**Given task 1:**
Below this line is the material. Write out only its lines from the one containing "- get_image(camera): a" through the one containing "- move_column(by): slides", both kept, exactly.

**Source text:**
## Start

Meeting of the Parliament (Hybrid) 10 June 2021
I welcome the cabinet secretary, Jamie Greene and Maggie Chapman to their new roles and Pauline McNeill back to her old stomping ground. She will find that many of the issues have not moved on a great deal since she was last on the justice brief. It feels strange to be the lone survivor on the brief from the previous session, but I look forward to working collaboratively across the Parliament on the pressing issues that affect our justice system, some of which have been identified in the speeches so far.
We are at a critical juncture. Everywhere we look, the pandemic has exposed and exacerbated existing weaknesses. In justice, the weak seams were already close to giving way: victims often said that their experience of court was worse than the experience of crime, and the court case backlog was a source of real concern more than 12 months ago. Pre-Covid, Scottish Liberal Democrat research found that more than 50,000 cases had breached the 26-week target from caution or charge to verdict—that is about one in three cases.
Against that backdrop, it is no great surprise that 2025 is perhaps the earliest we can expect the current backlog to be dealt with. New thinking and new ways of doing things are needed, including in the Crown Office. The system is not working for anyone—it is not working for victims, for witnesses, for those who offend or for the people who work in it, despite their best efforts.

## End

**Data block:**
## Start

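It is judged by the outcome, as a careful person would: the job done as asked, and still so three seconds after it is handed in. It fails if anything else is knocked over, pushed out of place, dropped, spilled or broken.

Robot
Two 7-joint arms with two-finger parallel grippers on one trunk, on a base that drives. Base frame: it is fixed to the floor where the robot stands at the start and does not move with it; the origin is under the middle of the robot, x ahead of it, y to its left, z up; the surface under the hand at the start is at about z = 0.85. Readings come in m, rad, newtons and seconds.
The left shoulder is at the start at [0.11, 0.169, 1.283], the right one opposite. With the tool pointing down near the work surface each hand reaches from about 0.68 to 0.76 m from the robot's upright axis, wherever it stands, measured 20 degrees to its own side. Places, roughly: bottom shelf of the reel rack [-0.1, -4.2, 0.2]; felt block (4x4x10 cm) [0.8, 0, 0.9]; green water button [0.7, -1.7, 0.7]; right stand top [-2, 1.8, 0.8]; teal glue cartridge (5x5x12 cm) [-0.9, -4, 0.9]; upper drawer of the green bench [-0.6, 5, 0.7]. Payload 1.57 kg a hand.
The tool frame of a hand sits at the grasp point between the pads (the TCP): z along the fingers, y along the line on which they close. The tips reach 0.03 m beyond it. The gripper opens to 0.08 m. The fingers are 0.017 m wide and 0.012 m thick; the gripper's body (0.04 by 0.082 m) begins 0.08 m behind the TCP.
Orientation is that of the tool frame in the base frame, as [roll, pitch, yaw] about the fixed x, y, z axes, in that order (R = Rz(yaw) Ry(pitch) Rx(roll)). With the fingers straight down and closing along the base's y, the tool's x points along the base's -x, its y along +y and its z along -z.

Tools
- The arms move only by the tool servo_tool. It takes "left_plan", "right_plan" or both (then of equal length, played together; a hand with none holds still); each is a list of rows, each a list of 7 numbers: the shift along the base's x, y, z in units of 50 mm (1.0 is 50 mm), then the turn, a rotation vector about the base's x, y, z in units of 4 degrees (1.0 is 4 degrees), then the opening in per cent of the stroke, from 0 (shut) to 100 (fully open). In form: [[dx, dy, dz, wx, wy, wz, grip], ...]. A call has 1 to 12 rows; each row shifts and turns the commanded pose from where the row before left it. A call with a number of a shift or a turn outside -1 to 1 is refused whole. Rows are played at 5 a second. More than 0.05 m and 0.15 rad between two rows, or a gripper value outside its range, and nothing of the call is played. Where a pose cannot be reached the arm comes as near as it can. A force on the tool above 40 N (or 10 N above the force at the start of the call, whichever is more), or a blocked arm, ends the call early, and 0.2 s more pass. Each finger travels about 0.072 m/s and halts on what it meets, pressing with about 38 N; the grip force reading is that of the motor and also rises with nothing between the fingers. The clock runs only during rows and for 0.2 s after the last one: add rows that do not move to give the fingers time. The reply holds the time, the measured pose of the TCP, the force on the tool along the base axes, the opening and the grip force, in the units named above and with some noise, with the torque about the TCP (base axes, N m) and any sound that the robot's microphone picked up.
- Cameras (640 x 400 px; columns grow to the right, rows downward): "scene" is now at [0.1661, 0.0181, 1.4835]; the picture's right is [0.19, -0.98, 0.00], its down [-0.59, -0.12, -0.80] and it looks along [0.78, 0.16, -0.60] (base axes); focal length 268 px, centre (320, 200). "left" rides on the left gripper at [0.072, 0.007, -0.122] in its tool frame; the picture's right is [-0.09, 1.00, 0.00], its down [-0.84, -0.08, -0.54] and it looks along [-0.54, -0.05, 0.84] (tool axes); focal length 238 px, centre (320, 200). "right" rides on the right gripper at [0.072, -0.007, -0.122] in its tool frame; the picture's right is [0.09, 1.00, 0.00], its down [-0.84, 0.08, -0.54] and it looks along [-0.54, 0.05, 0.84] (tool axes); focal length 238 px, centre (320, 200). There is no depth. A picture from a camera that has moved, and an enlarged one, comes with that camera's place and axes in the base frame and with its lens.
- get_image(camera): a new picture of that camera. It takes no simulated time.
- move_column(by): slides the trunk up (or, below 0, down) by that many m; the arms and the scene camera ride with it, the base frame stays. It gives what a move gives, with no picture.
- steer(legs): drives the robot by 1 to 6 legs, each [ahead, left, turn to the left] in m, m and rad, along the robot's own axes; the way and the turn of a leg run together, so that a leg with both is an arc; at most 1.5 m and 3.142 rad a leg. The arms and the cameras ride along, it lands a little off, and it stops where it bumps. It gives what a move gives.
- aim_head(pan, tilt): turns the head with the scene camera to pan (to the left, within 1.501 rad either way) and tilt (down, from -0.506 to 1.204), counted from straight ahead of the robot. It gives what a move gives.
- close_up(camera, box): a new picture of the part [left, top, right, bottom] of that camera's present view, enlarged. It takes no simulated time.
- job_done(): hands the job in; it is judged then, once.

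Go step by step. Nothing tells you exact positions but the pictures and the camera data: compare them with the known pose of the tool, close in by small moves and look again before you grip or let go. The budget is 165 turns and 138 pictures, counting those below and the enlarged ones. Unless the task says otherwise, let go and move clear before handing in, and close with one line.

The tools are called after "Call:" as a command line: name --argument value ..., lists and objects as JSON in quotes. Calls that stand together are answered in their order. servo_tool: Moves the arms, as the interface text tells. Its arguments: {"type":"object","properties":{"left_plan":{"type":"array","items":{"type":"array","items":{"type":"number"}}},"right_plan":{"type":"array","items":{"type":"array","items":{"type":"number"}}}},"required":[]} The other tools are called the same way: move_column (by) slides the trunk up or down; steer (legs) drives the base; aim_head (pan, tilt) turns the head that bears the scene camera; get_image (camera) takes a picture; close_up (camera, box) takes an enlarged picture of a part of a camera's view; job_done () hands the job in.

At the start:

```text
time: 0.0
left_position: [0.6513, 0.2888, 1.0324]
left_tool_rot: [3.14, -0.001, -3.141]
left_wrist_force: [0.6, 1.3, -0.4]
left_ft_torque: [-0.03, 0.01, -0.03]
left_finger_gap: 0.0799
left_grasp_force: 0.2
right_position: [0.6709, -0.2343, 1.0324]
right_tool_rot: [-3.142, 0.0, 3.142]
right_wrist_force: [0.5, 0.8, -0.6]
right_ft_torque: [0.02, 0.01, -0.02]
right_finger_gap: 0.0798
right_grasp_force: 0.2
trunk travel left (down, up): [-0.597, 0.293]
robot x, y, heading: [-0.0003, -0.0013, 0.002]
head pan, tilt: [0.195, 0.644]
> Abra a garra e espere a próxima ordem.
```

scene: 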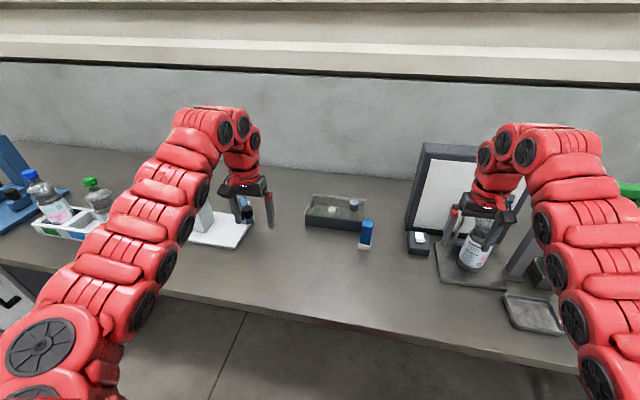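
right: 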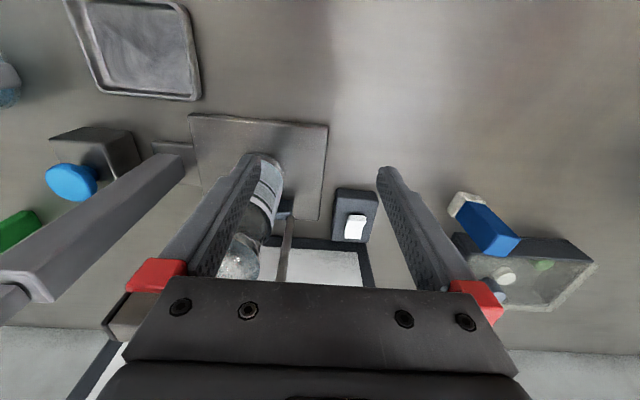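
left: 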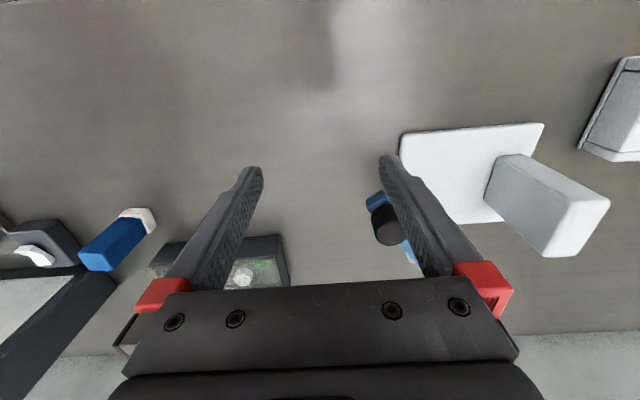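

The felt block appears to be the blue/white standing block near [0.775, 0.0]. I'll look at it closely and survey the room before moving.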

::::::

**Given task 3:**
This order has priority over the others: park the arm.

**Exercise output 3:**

## End

**Given task 2:**
Pick up the source text at the point where it stops and go on.

**Exercise output 1:**
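- get_image(camera): a new picture of that camera. It takes no simulated time.
- move_column(by): slides the trunk up (or, below 0, down) by that many m; the arms and the scene camera ride with it, the base frame stays. It gives what a move gives, with no picture.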

**Exercise output 2:**
We need to be honest about the problems that we face, and my amendment speaks to just one area that is crying out for reform. As we have heard this afternoon, members recognise that the current system of fatal accident inquiries is not working. In 2019, Scottish Liberal Democrats revealed the extent of the FAI backlog. We found an outstanding inquiry into two deaths that had been waiting for eight years and another, which was completed in 2014-15, that was carried out 10 years after the death. I said at the time that for anyone to have to wait a decade to learn the circumstances of a loved one’s death was scandalous.
Since then, reports of decade-long delays have kept on coming. The inquiry into the deaths of four in the Super Puma helicopter crash off the coast of Sumburgh in Shetland in 2013 was completed just last year. The inquiry into the death of Stanislaw Bania in 2010 concluded in August 2020. The inquiry into the death of Boguslaw Kopec, who died in March 2011, concluded in March 2021. Meanwhile, the inquiry into the deaths of John Yuill and Lamara Bell in 2015 in that tragic crash on the M9 is yet to begin.